The stage in Japan offered him the perfect image. Behind him, the gray colossus of the aircraft carrier; above him, the flag; before him, a troop that obeys orders. The symbolism was deliberate - a president displaying strength just before his meeting with China’s leader Xi Jinping. Officially, the event was about diplomacy; in truth, it was about dominance. Trump spoke of "peace and partnership," but what remained was the image of a man who replaces strength with intimidation. He promised pay raises for the soldiers - a gesture that, after weeks of government shutdown, sounded like mockery. Many soldiers had recently been paid from private donation funds because federal budgets were blocked. Yet Trump sold it as an act of generosity. "We’re not deducting anything from your pay because you came to listen to your commander," he said, half-joking, half-serious. Then he added, "I’d like to be an admiral. I always wanted to be an admiral."

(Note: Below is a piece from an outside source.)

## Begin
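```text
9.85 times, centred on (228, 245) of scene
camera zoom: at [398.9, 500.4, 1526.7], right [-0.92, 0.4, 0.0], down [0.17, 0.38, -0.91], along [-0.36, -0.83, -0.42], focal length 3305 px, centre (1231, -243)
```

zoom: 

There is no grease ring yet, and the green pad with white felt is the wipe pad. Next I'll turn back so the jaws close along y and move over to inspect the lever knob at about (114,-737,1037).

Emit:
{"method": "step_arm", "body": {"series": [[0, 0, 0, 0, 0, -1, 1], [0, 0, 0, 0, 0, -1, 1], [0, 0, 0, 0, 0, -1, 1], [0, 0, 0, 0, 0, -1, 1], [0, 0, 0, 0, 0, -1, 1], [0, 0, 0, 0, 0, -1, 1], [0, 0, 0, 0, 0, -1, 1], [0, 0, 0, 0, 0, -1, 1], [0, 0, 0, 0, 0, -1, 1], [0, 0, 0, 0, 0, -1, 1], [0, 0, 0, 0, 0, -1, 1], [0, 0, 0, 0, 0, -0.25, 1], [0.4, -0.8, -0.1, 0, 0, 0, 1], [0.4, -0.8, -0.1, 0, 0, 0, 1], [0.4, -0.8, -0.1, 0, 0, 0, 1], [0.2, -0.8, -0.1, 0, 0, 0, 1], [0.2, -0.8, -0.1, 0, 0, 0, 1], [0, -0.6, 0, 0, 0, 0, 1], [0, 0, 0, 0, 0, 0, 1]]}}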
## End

With grotesque dance moves, Trump greeted the soldiers - as if to prove that in his world, dignity knows no ranks

It was a mix, a spectacle of self-admiration and power frenzy - the president as commander, entertainer, and autocrat. And yet one image lingers: an American president standing abroad before his troops, announcing the use of military force on his own soil. That he said this against the backdrop of a base built in the aftermath of World War II is more than irony. It is symbolism. The Yokosuka base was once created to prevent future wars. Now a president uses it as the stage for his internal mobilization.

Trump’s words about the war on drugs, about "safe cities," about the supposedly "radical left" supporting the enemy - they form a dangerous pattern: the enemy is everywhere, even at home. And the army, once meant to protect freedom, becomes a tool to spread fear. "Our strength doesn’t come from the equipment, but from the men and women in uniform," he said. "From you - the good people. Too many good people. I never liked good people. I admit it." A president who praises strength and mocks it in the same breath - the irony seems lost on him.

"Everybody said I should get the Nobel Peace Award. With that statement, that takes me out of the running."

Looking at Trump’s proclaimed peace deals and supposedly ended wars, nothing remains but the picture of a political madman - a president who mistakes rearmament for diplomacy and sells his own threats as acts of peace.

Thus, Trump leaves Japan with the gesture of a man who preaches peace and prepares for war. His trip to Asia was announced as a diplomatic mission. In reality, it became a show of power - outward against China, inward against his own citizens. What remains is a bitter realization: the president of the United States now speaks like a general without limits. His speeches sound like orders. His threats read like strategy papers. And his view of his own country - as a territory that must be disciplined by force - reveals how far America has drifted from itself.